### SUPPLIED PASSAGE
## begin
High Fidelity Video Prediction with Large Stochastic Recurrent Neural Networks

Villegas et al., 2019

Source: Villegas et al., 2019

Summary

  • Addresses whether specialize architectures are needed for video prediction
  • Investigates the performance of video prediction model as network capacity increases
  • Demonstrates that scaling up model size improves prediction accuracy
  • Links: [ website ] [ pdf ]

Background

  • Learning accurate predictive models of the (visual) world remains a crucial, yet challenging, problem
  • Some prior work towards solving this problem use multi-modal sensory streams, specialized computations (e.g. optical flow), or additional high-level information (e.g. landmarks, segmentations)
## end
### DATA
## begin
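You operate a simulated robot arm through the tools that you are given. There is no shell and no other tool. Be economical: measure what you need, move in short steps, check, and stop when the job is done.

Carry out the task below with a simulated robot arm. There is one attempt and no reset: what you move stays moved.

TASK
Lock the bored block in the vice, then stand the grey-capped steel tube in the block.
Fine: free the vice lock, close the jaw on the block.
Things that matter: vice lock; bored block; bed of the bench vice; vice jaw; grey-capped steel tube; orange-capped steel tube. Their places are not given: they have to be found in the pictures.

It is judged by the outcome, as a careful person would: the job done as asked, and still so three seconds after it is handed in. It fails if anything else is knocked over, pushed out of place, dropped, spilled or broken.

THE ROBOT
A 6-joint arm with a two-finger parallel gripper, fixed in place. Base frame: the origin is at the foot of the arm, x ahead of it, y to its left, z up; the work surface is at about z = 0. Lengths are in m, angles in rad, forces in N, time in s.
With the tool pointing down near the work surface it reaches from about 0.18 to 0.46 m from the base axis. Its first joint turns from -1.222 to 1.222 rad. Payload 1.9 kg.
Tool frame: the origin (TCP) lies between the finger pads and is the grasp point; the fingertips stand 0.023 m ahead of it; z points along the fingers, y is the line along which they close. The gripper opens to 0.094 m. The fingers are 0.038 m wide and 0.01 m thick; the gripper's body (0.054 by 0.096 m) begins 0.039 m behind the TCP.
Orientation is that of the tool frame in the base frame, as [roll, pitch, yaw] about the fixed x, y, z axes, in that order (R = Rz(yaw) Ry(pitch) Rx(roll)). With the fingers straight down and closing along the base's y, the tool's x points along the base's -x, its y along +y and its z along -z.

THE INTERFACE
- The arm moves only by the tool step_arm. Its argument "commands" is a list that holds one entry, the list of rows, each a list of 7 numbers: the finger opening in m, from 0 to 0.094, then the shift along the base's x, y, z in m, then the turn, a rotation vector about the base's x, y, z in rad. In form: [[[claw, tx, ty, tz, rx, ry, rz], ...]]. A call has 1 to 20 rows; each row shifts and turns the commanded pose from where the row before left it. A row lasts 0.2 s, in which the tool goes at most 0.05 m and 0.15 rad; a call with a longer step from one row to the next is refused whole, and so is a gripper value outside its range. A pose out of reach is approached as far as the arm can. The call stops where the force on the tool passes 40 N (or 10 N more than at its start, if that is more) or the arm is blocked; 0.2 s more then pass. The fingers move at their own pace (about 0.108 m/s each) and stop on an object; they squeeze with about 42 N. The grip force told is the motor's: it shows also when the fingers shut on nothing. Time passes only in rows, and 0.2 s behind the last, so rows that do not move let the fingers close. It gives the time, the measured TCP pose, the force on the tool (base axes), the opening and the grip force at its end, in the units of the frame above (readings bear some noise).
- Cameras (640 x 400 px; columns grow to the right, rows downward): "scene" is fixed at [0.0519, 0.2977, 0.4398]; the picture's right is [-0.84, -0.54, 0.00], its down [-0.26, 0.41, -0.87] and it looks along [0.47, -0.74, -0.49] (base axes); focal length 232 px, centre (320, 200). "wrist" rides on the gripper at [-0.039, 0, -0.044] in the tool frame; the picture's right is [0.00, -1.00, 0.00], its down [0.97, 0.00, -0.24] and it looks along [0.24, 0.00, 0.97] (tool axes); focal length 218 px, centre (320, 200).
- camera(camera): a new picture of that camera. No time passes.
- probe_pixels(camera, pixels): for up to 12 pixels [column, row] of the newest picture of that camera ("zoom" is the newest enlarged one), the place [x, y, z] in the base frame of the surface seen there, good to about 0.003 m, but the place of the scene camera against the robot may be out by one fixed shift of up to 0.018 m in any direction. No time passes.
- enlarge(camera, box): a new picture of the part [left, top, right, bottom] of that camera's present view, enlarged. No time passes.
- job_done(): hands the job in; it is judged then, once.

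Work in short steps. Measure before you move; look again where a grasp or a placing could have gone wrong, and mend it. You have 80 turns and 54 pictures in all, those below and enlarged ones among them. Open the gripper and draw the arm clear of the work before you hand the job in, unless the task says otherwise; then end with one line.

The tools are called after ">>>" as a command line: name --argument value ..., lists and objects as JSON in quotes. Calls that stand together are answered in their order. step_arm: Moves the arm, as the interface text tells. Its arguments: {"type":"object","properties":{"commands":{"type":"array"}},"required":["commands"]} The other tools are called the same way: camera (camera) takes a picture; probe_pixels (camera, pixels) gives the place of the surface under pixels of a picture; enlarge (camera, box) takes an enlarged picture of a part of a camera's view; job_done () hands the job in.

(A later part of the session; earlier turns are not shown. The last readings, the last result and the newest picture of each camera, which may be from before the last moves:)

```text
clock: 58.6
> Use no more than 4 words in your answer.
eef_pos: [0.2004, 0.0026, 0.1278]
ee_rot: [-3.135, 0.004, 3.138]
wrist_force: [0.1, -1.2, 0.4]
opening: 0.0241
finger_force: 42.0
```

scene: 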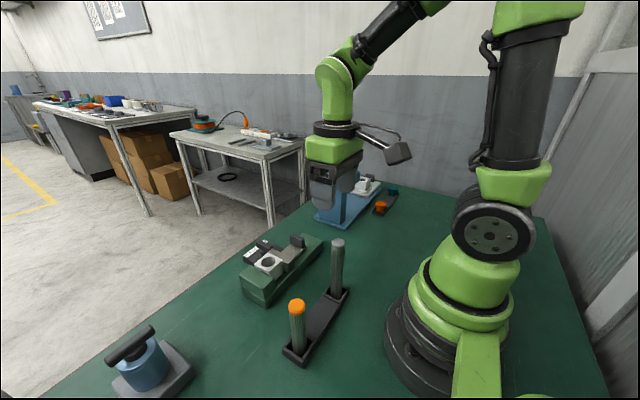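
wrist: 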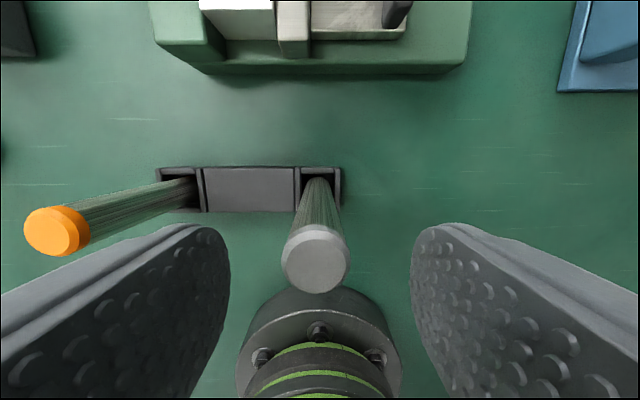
## end
### TASK BRIEF
Resume the supplied passage where it left off.

### TASK RESPONSE
  • Increasing model capacity has commonly been shown to improve performance across various domains
    • Possibly because it better leverages the benefits of learning

Methods

  • Use Stochastic Video Generation (SVG) as base architecture, since it only uses standard neural network layers
    • Change encoder-decoder to only have convolutional layers for more detailed reconstruction since bottleneck is larger
    • Use convolutional LSTM instead of fully-connected LSTM
    • Use $l_1$ loss instead of $l_2$ for sharper frame prediction
  • Scale up number of neurons in encoder-decoder by factor of $K$ and LSTM by factor of $M$
    • $M_{max}=3$, $K_{max}=5$

Results

  • Baselines:
    • LSTM: remove stocahstic component
    • CNN: remove stocahstic component and LSTM component
  • Datasets:
    • Action-conditioned towel pick: robot arm is interacting with towels
    • Human 3.6M: humans performing actions inside a room (e.g. walking, sitting)
    • KITTI: driving dataset with partial observability
  • Metrics:
    • Frame-wise:
      • Peak Signal-to-Noise (PSNR): measures exact pixel match
      • Structural Similarity (SSIM): measures exact pixel match
      • VGG Cosine Similarity: measures perceptual similarity based on similarity of VGG features
    • Dyanimcs-based:
      • Frechet Video Distance (FVD): compares quality of generated videos to ground-truth videos using features from video classification network
      • Amazon Mechanical Turk (AMT): humans asked which of two videos were more realistic or if they looked about the same
  • Results summary:
    • Largest SVG model performs best with FVD for Towel pick and Human 3.6M, while largest LSTM performs slightly better for KITTI
    • Performance incresases with model capacity for all models (SVG, LSTM, CNN)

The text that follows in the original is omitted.